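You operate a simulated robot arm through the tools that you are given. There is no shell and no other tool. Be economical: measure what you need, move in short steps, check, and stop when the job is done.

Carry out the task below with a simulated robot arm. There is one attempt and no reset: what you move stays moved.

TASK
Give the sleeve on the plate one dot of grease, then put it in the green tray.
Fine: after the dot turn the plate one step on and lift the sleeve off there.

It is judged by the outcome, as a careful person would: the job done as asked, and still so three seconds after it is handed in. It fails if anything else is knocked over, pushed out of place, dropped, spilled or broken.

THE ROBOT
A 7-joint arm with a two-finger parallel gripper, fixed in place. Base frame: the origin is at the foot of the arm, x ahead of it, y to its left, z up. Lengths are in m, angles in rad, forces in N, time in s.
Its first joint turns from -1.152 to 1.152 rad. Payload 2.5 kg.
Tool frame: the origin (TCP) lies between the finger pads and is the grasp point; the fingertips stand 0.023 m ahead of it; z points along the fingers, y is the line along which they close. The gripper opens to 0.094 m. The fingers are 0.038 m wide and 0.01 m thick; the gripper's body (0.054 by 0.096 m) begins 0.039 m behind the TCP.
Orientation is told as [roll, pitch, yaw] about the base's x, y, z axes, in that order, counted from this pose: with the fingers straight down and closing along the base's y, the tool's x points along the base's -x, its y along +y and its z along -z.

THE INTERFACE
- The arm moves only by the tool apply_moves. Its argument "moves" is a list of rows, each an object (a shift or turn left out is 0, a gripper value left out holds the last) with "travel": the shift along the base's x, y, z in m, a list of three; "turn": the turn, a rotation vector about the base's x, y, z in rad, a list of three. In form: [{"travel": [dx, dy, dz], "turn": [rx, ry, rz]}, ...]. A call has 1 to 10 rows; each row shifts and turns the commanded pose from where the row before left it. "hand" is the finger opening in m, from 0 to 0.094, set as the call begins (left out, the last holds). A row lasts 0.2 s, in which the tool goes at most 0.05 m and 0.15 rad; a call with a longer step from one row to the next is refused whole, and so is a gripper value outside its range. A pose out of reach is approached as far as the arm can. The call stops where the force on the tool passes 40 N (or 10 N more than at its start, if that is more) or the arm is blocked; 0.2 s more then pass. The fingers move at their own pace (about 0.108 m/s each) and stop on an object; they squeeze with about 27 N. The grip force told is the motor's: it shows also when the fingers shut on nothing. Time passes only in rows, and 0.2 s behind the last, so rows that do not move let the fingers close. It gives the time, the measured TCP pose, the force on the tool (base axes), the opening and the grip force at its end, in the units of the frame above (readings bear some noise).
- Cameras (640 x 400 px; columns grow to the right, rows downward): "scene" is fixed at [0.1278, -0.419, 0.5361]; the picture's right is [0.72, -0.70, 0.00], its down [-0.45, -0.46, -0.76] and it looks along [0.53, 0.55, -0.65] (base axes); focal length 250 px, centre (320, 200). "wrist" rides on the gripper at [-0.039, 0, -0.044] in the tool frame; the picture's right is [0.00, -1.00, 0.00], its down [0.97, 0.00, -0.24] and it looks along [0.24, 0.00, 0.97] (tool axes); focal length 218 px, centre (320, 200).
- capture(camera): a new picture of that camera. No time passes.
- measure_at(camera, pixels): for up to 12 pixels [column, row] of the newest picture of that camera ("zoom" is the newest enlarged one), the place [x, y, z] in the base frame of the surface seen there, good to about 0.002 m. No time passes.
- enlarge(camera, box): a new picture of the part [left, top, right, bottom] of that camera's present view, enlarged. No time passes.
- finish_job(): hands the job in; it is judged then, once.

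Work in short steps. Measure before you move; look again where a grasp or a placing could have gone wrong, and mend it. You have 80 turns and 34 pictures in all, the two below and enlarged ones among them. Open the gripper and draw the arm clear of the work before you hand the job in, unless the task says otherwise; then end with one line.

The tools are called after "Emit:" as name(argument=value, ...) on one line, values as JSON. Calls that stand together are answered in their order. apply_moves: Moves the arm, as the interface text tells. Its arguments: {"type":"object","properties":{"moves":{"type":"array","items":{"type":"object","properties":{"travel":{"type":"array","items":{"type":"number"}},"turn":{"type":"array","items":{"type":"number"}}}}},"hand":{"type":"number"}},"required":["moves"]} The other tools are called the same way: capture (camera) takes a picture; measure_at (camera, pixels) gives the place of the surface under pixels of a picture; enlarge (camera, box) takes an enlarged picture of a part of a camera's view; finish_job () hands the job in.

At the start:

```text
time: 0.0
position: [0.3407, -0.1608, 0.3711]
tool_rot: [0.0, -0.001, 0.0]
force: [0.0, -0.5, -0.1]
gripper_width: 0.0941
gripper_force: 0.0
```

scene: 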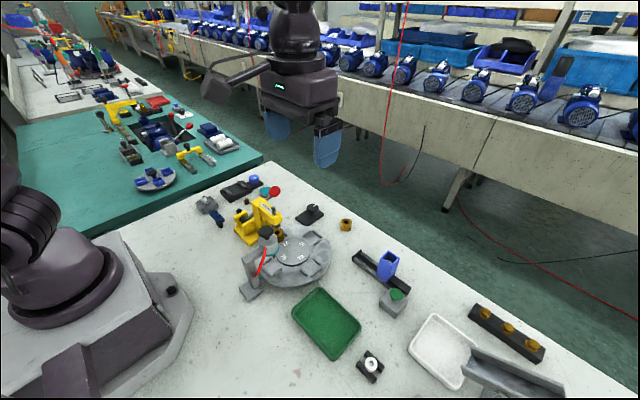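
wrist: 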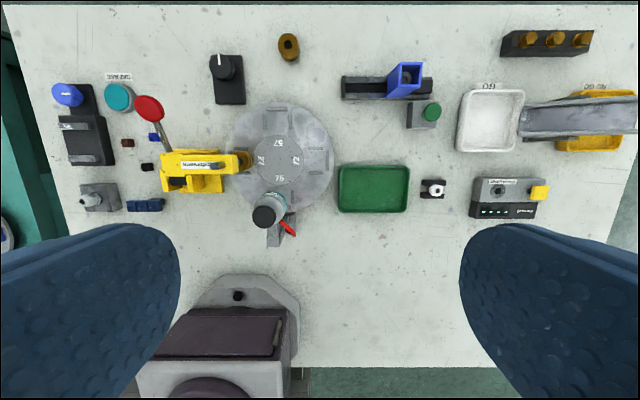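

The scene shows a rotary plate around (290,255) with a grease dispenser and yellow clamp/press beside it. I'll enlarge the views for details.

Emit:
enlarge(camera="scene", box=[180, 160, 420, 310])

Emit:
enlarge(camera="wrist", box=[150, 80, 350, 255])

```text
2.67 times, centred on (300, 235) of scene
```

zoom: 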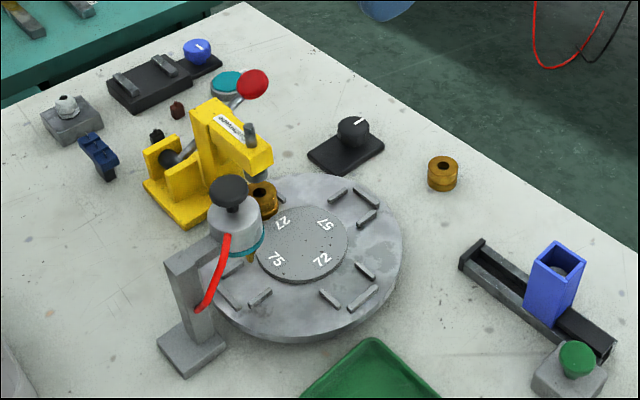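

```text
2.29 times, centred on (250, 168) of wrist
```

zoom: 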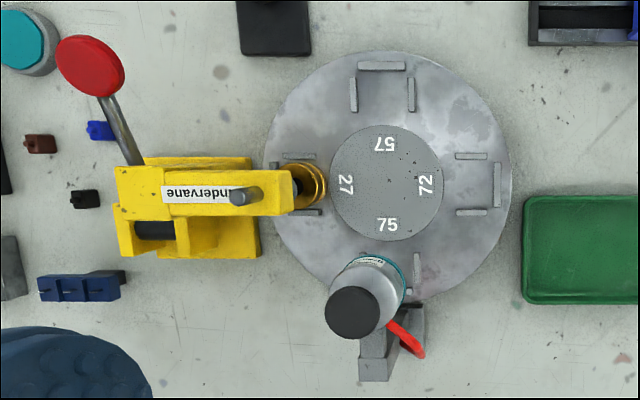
# # # # # # #
_What to produce_. Pick out the lines containing the string "short" and show them.

_Correct answer_.
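You operate a simulated robot arm through the tools that you are given. There is no shell and no other tool. Be economical: measure what you need, move in short steps, check, and stop when the job is done.
Work in short steps. Measure before you move; look again where a grasp or a placing could have gone wrong, and mend it. You have 80 turns and 34 pictures in all, the two below and enlarged ones among them. Open the gripper and draw the arm clear of the work before you hand the job in, unless the task says otherwise; then end with one line.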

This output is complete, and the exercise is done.